The term ‘domain’ is too vague. Registries can only act when the demand from competent authorities deals with second-level domains, such as ‘example.eu’. For third-level domains such as ‘shop.example.eu’, only the entity or person who registered ‘example.eu’ can take action. Any action taken by the registry related to a second-level domain will affect all third-level domains and, as such, will have unintended consequences for all users of third-level domains that are unrelated to the issue the competent authorities want to tackle. For instance, the deletion of ‘europa.eu’ would affect all third-level domains such as ‘curia.europa.eu’, ‘europarl.europa.eu’, ‘ec.europa.eu’ and so forth.

The term ‘suspension’ of a domain name is unclear. We understand this refers to the temporary measure to stop the name from resolving, while keeping it registered under the current holder. We suggest for this to be explained in the text. In addition, the draft refers to ‘interim measures’, yet doesn’t specify for how long such measures should be in place. A maximum period should at least be defined.

The term ‘close down’ of a domain is unclear. We understand this refers to the deletion or deregistration of the domain. However, once a name is deleted, it would normally be available for registration again. In order to avoid this, the domain name would need to remain registered, but not resolving.

2. Ensure that proposed measures are effective and avoid disproportionate negative impact on fundamental rights.

The ‘suspension’ or ‘close down’ of a domain name does not remove the content. It does not make the content inaccessible. While it might make access more difficult for the average Internet user who (only) relies on domain names to find a website, it is important to underline that in many cases of consumer fraud (such as spam with embedded IP addresses rather than domain-based links), the ‘suspension’ or ‘closing down’ of a domain name will not protect consumers to the extent envisaged by the regulation.

We believe that the proposed [interim] measures could have a disproportionate and negative significant impact on fundamental rights. Although until now, courts have typically balanced the impact of the measure with the impact on the rights of the defendant, the current proposal seems to bypass the safeguards of the judicial oversight.

3. Better protect consumers through a cascading sequence of actions.

In order to achieve the effective protection of the consumer and to ensure that interim measures safeguard fundamental rights of the millions of Europeans who have registered a domain name, we ask for the following steps to be introduced in the regulation prior to any attempt to order the ‘suspension’ or ‘closing down’ of a domain:

a. The trader is ordered to modify or remove the content. If this fails:

b. The host is ordered to remove the content. If this fails:

c. The registrant is ordered to suspend or close down all domains referring to the content.

4. Avoid third party assessment of lawfulness of content. We suggest that art. 8.2 (l) be clarified.

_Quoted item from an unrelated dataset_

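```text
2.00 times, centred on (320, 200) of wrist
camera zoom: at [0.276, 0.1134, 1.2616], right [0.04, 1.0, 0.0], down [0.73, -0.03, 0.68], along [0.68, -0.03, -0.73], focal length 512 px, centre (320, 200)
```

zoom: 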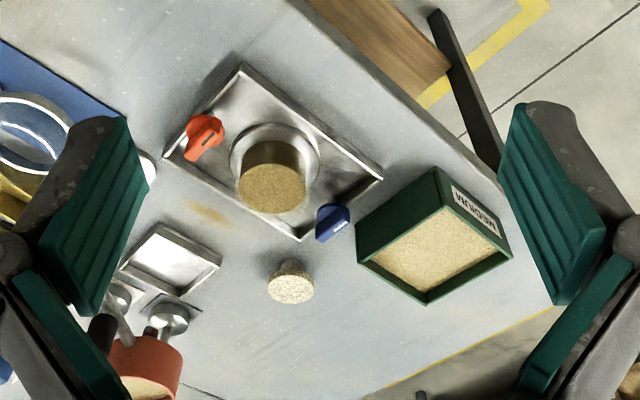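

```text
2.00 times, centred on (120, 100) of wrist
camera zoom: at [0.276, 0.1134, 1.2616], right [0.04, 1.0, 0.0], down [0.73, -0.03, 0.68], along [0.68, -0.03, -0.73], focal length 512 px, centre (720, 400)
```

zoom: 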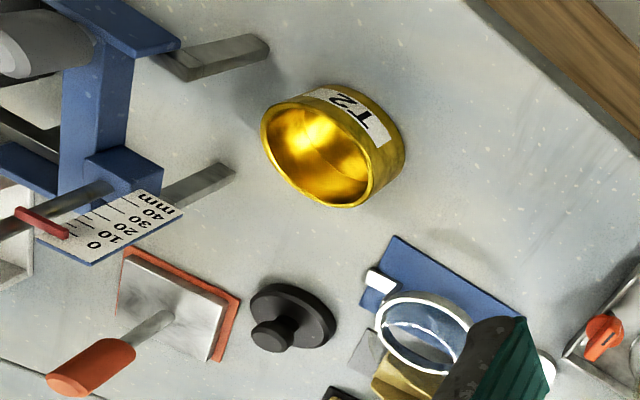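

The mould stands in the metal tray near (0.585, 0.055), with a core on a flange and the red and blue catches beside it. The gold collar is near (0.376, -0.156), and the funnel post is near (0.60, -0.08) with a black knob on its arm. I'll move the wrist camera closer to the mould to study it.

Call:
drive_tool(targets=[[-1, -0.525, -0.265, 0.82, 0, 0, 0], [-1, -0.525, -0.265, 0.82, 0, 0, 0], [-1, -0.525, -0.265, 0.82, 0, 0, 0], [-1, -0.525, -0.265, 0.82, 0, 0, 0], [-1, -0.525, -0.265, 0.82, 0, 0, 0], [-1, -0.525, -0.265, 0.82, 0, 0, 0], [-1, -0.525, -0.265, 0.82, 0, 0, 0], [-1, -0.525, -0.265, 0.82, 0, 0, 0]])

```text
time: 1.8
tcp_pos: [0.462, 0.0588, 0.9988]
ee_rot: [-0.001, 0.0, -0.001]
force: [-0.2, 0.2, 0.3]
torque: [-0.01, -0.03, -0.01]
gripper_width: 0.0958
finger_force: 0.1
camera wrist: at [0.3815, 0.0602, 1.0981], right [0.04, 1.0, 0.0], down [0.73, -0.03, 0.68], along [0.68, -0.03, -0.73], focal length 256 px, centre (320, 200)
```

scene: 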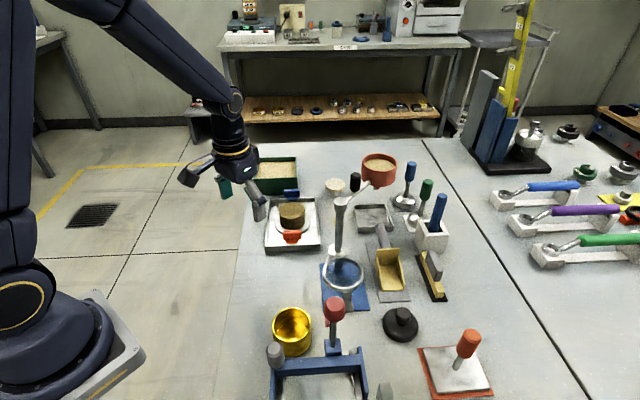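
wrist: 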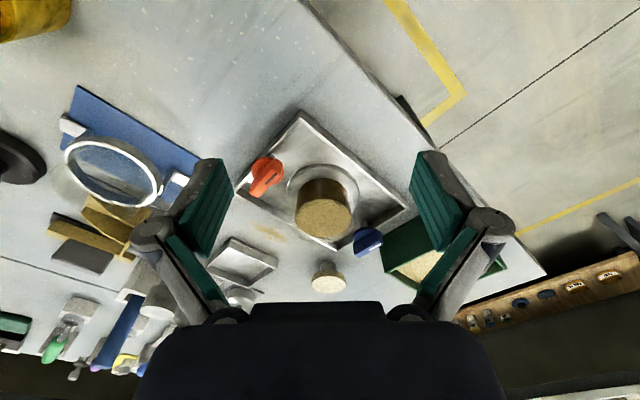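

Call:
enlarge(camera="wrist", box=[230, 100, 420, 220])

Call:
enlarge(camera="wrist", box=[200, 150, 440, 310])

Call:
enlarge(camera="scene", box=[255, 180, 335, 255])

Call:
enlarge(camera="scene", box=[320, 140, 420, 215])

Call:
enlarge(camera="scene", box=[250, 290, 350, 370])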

‘Requesting’ the closing down of a website seems to suggest that there is a voluntary element or room for judgement of the lawfulness of content on that website or the ‘request’ on the side of the third party, including registries. However, the addressee of any such ‘request’ will only be relieved of making value judgements and incurring liability as the result of infringement of contractual and/or fundamental rights if the addressee acts on well-defined instructions from a clearly identifiable public authority, within a clearly defined legal framework. It would also be necessary to make clear that the actions taken by ‘request’ of a competent authority could never lead the party following such a ‘request’ to be held liable by a third party. We therefore strongly suggest to add this exoneration in the draft regulation.

5. Retain but clarify concept of ‘information requests’.

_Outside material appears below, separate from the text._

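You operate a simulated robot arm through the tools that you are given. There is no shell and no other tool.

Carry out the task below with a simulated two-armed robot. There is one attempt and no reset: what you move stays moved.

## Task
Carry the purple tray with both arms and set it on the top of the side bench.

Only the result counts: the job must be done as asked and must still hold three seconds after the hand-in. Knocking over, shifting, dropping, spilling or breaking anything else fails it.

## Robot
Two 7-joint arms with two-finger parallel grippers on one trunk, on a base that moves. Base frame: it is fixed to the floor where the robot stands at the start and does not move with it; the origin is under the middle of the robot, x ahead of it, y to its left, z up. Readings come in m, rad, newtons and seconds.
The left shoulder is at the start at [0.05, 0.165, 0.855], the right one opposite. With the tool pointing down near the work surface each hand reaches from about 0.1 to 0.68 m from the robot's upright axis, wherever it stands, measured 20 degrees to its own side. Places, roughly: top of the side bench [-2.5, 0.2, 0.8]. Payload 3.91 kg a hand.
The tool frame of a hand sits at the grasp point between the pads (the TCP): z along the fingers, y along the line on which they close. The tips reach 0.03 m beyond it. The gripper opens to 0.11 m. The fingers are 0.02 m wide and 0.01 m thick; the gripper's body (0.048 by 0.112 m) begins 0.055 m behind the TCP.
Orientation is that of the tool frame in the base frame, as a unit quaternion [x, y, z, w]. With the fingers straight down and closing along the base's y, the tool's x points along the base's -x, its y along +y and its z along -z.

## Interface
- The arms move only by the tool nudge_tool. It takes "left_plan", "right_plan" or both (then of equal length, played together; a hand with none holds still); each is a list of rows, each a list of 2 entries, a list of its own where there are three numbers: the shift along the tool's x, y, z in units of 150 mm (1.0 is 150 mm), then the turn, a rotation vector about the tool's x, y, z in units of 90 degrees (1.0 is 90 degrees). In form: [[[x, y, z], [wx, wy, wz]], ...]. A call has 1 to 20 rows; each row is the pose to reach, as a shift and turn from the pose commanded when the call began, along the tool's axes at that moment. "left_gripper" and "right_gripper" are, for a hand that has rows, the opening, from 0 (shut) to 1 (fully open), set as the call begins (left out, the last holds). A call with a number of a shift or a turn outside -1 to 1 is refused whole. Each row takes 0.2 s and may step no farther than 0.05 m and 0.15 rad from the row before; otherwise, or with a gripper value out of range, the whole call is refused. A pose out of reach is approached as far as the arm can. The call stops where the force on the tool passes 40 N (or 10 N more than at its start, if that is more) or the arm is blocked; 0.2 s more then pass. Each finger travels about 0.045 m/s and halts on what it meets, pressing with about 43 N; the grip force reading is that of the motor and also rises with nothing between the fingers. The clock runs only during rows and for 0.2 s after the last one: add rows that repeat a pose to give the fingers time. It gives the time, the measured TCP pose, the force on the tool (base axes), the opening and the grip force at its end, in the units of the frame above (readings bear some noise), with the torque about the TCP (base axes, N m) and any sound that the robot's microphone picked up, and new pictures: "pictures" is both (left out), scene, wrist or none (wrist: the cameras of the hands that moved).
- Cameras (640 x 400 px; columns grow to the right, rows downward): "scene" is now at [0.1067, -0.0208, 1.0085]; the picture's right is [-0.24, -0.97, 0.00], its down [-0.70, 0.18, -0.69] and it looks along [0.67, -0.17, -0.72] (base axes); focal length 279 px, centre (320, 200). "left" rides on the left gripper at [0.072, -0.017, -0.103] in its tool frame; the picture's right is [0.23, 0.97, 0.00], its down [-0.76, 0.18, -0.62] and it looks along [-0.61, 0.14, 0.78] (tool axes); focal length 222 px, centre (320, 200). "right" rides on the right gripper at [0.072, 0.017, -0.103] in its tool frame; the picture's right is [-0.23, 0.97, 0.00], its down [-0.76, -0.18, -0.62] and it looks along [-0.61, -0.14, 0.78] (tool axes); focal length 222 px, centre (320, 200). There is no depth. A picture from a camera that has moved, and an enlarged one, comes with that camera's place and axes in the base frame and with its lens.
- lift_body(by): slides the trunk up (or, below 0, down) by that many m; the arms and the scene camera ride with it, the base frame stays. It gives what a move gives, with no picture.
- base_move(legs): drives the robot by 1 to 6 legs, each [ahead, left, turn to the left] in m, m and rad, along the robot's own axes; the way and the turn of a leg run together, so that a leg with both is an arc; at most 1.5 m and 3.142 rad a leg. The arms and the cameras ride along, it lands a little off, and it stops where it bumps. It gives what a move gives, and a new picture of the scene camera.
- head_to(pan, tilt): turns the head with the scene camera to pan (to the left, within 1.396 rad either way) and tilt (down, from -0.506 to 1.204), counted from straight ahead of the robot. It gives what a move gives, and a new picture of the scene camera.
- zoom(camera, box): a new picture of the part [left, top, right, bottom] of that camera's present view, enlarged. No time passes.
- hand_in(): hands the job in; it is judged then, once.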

We support the idea of ‘information request’ as indicated in art. 8.2 (b). Nevertheless, a clear definition of who can request that information is needed. In cases and/or Member States where no court order is needed, these requests should be based on the rule of law. Failure to do so might lead to conflicts with existing data protection laws. At a minimum, information requests should be proportionate to the purpose they serve and therefore be as detailed as possible.